» Written task: Please transcribe the data below exactly. Leave the pictures out. The answer is a JSON array that holds each line as a string and skips blank lines.

» Raw data:

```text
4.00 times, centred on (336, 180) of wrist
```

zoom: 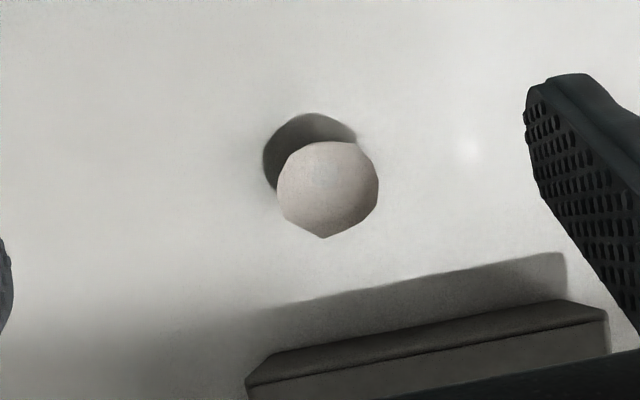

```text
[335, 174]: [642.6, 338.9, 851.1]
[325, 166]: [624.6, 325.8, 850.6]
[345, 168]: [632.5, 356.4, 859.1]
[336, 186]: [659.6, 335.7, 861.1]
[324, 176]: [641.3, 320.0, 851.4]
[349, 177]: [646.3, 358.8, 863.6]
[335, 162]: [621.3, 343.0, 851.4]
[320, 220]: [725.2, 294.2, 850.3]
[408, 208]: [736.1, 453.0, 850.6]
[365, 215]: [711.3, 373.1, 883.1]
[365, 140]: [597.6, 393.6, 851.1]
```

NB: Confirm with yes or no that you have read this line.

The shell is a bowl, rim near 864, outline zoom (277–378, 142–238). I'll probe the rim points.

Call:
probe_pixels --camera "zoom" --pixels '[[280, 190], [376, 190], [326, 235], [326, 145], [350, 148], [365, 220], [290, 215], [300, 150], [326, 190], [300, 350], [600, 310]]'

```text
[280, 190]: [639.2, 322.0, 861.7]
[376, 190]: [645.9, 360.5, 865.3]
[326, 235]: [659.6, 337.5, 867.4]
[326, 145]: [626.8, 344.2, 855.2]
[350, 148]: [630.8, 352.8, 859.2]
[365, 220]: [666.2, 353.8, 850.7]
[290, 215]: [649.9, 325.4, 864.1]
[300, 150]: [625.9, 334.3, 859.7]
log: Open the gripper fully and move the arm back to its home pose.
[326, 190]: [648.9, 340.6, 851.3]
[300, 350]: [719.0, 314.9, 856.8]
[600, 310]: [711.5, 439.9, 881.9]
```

» Answer to this exercise:
[
  "```text",
  "4.00 times, centred on (336, 180) of wrist",
  "```",
  "zoom: ",
  "```text",
  "[335, 174]: [642.6, 338.9, 851.1]",
  "[325, 166]: [624.6, 325.8, 850.6]",
  "[345, 168]: [632.5, 356.4, 859.1]",
  "[336, 186]: [659.6, 335.7, 861.1]",
  "[324, 176]: [641.3, 320.0, 851.4]",
  "[349, 177]: [646.3, 358.8, 863.6]",
  "[335, 162]: [621.3, 343.0, 851.4]",
  "[320, 220]: [725.2, 294.2, 850.3]",
  "[408, 208]: [736.1, 453.0, 850.6]",
  "[365, 215]: [711.3, 373.1, 883.1]",
  "[365, 140]: [597.6, 393.6, 851.1]",
  "```",
  "NB: Confirm with yes or no that you have read this line.",
  "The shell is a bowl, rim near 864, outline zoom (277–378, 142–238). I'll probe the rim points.",
  "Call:",
  "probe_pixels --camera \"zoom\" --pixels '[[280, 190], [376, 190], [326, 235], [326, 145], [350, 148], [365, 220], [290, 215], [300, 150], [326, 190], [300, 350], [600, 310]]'",
  "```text",
  "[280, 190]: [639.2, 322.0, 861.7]",
  "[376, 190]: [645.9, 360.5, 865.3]",
  "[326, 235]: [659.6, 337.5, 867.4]",
  "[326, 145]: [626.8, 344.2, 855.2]",
  "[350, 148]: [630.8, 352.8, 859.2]",
  "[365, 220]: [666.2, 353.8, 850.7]",
  "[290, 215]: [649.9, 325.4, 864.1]",
  "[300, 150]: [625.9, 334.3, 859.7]",
  "log: Open the gripper fully and move the arm back to its home pose.",
  "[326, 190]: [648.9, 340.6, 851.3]",
  "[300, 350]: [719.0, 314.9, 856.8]",
  "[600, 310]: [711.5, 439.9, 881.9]",
  "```"
]